Quadrupole shift cancellation using dynamic decoupling

TL;DR

This paper introduces a radio-frequency pulse sequence to cancel quadrupole shifts in optical ion clocks, enabling multi-ion operation and reducing frequency uncertainty, while also addressing other tensorial shifts and Zeeman effects.

Contribution

The authors develop and experimentally validate a dynamic decoupling method that cancels quadrupole and tensorial shifts in multi-ion optical clocks, improving spectral resolution and stability.

Findings

Quadrupole shift difference reduced to ~20 mHz

Method cancels tensorial shifts including ac Stark shifts

Zeeman shift effects also mitigated using RF dynamic decoupling

Abstract

We present a method that uses radio-frequency pulses to cancel the quadrupole shift in optical clock transitions. Quadrupole shifts are an inherent inhomogeneous broadening mechanism in trapped ion crystals, limiting current optical ion clocks to work with a single probe ion.

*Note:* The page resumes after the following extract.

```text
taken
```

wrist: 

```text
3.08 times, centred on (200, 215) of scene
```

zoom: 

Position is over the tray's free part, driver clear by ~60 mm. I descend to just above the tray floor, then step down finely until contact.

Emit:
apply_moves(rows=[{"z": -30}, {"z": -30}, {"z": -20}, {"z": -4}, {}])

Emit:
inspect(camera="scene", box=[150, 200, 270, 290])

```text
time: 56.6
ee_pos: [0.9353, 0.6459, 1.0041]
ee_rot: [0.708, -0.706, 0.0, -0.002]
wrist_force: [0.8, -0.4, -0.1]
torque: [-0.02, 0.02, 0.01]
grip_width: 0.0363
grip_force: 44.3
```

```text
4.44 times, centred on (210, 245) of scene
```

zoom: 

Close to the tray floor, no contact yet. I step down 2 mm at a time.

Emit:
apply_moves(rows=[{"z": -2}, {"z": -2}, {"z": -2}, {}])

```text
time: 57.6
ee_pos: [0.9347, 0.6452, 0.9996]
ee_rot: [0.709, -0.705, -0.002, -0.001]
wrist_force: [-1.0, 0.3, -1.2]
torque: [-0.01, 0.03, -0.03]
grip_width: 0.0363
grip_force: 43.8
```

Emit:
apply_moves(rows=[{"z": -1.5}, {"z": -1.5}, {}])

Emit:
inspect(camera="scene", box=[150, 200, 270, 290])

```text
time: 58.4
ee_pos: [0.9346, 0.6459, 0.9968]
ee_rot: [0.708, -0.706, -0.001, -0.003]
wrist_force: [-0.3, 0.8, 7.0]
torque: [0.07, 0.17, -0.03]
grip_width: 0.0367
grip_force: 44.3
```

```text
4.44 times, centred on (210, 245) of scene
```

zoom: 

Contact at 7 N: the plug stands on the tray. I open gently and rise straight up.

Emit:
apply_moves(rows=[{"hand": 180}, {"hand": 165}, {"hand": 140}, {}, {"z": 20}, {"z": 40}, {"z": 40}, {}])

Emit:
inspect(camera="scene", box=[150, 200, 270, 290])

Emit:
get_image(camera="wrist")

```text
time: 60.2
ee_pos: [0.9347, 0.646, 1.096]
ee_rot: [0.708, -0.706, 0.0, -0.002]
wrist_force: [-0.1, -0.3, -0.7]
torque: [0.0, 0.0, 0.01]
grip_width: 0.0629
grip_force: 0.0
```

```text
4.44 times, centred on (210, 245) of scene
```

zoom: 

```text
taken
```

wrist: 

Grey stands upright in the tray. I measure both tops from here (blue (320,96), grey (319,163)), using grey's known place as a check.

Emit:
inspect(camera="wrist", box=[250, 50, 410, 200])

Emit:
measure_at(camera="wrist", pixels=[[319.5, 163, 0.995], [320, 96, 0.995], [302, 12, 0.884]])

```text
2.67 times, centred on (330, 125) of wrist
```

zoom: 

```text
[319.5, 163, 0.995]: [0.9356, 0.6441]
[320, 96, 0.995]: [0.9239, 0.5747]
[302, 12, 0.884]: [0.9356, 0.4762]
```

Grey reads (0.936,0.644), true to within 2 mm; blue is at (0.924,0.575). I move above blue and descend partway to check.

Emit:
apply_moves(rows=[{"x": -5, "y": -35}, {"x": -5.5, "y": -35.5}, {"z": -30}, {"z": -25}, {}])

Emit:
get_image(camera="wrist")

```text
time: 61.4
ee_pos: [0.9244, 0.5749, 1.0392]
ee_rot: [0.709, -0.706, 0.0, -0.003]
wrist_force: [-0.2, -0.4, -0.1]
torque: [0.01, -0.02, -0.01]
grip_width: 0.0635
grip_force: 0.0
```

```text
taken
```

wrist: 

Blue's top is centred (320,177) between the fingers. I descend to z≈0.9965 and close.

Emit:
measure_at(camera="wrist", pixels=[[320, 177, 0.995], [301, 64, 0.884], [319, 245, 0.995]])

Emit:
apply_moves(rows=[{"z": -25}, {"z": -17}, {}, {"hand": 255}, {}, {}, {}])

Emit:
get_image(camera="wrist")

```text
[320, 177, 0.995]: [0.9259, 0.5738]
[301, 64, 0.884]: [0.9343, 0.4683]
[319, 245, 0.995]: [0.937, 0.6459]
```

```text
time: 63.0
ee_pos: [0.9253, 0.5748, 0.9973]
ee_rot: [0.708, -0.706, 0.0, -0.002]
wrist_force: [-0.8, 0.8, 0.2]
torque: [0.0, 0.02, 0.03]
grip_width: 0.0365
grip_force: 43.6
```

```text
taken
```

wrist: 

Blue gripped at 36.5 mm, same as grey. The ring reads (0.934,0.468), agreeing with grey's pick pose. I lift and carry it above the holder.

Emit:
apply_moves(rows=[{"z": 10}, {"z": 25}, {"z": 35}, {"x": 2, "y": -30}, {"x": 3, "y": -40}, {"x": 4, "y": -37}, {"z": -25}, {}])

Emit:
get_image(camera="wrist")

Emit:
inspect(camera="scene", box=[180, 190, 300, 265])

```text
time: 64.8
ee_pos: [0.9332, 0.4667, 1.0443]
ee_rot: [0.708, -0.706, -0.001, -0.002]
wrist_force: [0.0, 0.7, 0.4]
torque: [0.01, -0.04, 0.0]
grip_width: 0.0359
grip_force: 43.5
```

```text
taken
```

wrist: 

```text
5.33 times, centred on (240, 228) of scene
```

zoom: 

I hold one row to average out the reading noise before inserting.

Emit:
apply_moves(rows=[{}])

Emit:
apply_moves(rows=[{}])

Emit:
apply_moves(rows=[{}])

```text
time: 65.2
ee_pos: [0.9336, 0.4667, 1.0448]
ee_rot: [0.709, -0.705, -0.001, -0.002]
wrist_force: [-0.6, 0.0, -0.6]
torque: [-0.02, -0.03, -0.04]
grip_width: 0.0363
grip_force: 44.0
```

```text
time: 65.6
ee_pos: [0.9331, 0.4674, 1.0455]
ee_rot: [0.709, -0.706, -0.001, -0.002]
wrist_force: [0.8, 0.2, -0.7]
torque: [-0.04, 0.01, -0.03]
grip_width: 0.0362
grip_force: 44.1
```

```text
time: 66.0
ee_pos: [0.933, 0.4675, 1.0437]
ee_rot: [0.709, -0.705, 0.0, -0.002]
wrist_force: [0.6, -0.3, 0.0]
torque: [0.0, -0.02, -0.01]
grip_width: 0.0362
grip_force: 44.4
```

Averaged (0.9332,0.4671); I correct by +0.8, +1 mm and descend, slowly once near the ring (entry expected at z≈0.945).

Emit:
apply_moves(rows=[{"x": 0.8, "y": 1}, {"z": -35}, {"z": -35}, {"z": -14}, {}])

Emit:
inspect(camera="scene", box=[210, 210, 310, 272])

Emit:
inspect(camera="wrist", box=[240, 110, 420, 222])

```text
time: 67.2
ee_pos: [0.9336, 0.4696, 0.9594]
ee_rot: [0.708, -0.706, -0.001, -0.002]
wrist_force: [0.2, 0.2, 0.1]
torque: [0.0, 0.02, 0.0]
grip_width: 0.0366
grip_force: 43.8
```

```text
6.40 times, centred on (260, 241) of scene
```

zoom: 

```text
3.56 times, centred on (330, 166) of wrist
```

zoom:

Cancelling this shift at each interrogation cycle of the ion frequency allows the use of $N>1$ ions in clocks, thus reducing the uncertainty in the clock frequency by $\sqrt{N}$ according to the standard quantum limit. Our sequence relies on the tensorial nature of the quadrupole shift, and thus also cancels other tensorial shifts, such as the tensor ac stark shift. We experimentally demonstrate our sequence on three and seven $^{88}\mathrm{Sr}^{+}$ ions trapped in a linear Paul trap, using correlation spectroscopy. We show a reduction of the quadrupole shift difference between ions to $\approx20$ mHz's level where other shifts, such as the relativistic 2$^{\mathrm{nd}}$ order Doppler shift, are expected to limit our spectral resolution. In addition, we show that using radio-frequency dynamic decoupling we can also cancel the effect of 1$^{\mathrm{st}}$ order Zeeman shifts.